> **Task description**
Copy out each line of the material below that holds the string "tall".

> **Supplied material**
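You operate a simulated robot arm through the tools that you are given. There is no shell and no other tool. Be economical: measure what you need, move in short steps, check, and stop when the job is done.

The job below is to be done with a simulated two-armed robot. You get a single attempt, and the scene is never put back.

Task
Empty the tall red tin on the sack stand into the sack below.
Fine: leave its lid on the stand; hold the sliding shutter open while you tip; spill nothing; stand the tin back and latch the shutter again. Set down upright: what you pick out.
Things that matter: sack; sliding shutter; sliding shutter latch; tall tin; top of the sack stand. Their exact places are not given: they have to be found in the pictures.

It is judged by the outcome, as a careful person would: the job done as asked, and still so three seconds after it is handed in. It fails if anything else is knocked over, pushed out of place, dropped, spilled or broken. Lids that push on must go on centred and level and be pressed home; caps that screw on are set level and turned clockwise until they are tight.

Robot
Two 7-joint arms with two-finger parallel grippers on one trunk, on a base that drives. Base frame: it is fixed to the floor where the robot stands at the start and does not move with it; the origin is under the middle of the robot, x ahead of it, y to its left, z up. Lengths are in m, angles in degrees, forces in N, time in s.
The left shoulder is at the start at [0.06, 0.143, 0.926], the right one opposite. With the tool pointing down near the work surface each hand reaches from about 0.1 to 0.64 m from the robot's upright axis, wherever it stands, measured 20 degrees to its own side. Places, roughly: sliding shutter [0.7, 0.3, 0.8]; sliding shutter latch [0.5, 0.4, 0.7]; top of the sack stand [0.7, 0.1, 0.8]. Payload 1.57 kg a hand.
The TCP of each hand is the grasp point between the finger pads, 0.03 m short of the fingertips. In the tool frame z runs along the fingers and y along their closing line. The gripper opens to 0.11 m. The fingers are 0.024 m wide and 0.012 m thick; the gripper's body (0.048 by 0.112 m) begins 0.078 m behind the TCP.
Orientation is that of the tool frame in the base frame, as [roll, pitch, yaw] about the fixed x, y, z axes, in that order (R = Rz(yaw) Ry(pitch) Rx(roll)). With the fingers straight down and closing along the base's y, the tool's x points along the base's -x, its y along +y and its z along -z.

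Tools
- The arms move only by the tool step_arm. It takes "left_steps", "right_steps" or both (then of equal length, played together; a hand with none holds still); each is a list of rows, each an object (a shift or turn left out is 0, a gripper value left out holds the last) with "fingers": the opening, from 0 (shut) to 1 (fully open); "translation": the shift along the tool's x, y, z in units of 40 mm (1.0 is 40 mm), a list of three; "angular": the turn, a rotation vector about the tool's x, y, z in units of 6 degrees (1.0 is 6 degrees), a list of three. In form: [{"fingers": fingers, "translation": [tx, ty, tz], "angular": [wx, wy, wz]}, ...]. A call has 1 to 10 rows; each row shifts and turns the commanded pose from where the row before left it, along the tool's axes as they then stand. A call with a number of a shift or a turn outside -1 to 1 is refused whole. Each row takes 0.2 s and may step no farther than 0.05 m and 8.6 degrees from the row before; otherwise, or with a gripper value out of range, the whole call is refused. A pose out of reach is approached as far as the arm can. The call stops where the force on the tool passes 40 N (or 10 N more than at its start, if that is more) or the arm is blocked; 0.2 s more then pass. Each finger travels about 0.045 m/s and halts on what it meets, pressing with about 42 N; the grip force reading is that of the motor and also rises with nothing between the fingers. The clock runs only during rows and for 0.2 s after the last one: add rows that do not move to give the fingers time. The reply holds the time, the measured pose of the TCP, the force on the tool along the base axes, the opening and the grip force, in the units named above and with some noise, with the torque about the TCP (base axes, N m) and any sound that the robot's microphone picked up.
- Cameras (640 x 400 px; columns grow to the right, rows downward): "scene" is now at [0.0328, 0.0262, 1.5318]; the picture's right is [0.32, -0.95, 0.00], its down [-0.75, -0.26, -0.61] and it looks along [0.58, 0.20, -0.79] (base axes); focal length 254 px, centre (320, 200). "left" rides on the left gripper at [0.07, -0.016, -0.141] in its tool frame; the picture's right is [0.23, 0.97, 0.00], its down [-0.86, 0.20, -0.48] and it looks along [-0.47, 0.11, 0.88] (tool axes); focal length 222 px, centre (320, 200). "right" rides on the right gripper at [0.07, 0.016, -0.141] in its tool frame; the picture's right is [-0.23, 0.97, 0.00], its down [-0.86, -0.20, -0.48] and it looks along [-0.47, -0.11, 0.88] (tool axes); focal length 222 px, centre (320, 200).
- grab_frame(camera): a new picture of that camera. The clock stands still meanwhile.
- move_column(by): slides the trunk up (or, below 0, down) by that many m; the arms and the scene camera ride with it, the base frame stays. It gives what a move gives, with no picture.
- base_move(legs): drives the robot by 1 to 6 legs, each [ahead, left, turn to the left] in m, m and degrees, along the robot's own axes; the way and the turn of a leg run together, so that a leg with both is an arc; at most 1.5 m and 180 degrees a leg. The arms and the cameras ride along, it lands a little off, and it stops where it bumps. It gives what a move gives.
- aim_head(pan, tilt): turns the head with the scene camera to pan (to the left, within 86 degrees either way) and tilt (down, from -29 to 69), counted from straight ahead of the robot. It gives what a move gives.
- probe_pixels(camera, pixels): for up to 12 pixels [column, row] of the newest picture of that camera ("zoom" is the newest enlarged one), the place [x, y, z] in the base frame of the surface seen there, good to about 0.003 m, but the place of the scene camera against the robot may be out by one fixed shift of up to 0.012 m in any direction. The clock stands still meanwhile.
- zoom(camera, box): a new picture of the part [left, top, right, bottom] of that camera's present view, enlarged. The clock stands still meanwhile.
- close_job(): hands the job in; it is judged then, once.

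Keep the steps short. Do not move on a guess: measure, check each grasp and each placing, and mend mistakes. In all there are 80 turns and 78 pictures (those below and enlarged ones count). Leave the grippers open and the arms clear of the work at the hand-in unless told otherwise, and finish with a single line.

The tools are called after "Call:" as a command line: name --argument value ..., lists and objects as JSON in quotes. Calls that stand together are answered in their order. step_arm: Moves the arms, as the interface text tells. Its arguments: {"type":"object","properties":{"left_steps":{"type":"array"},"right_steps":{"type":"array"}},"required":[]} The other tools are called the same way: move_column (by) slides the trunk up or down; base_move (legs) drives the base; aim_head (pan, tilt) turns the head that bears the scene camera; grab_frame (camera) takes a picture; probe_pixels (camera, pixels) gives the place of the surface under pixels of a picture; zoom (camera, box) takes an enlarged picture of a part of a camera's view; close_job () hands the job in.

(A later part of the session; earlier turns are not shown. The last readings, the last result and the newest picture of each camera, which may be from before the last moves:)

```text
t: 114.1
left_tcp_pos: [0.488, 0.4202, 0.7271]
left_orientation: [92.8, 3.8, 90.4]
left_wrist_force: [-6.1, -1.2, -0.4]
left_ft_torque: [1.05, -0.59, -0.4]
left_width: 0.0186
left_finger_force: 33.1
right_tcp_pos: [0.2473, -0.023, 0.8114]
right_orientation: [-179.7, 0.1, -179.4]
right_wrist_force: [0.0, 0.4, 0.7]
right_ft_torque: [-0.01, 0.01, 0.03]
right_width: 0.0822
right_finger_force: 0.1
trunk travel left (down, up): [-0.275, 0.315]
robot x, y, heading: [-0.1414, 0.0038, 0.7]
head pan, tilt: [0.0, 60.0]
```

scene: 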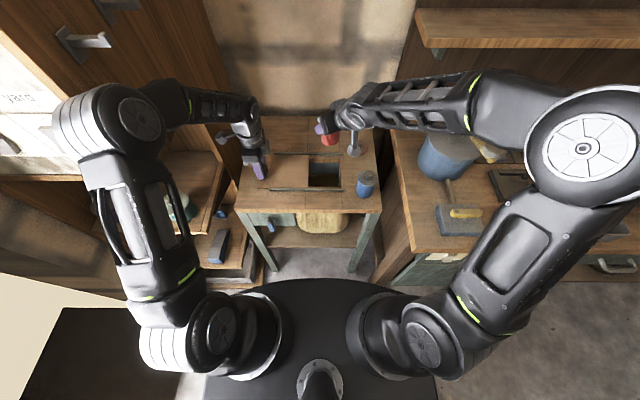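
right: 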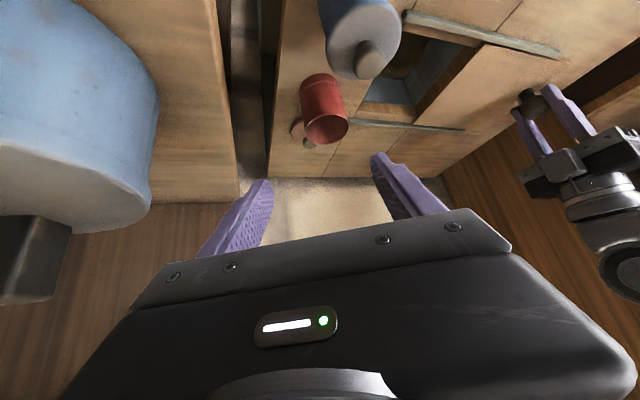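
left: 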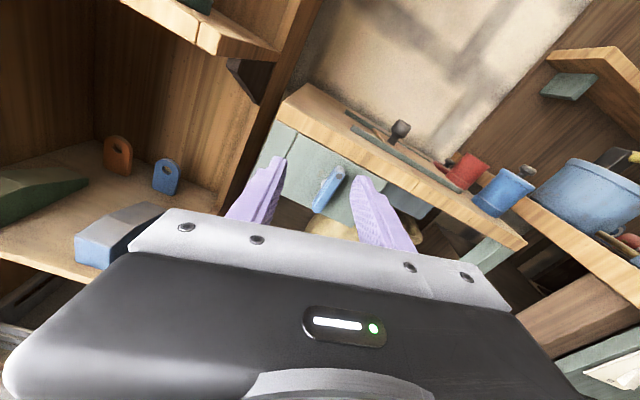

> **Answer to this task**
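Empty the tall red tin on the sack stand into the sack below.
Things that matter: sack; sliding shutter; sliding shutter latch; tall tin; top of the sack stand. Their exact places are not given: they have to be found in the pictures.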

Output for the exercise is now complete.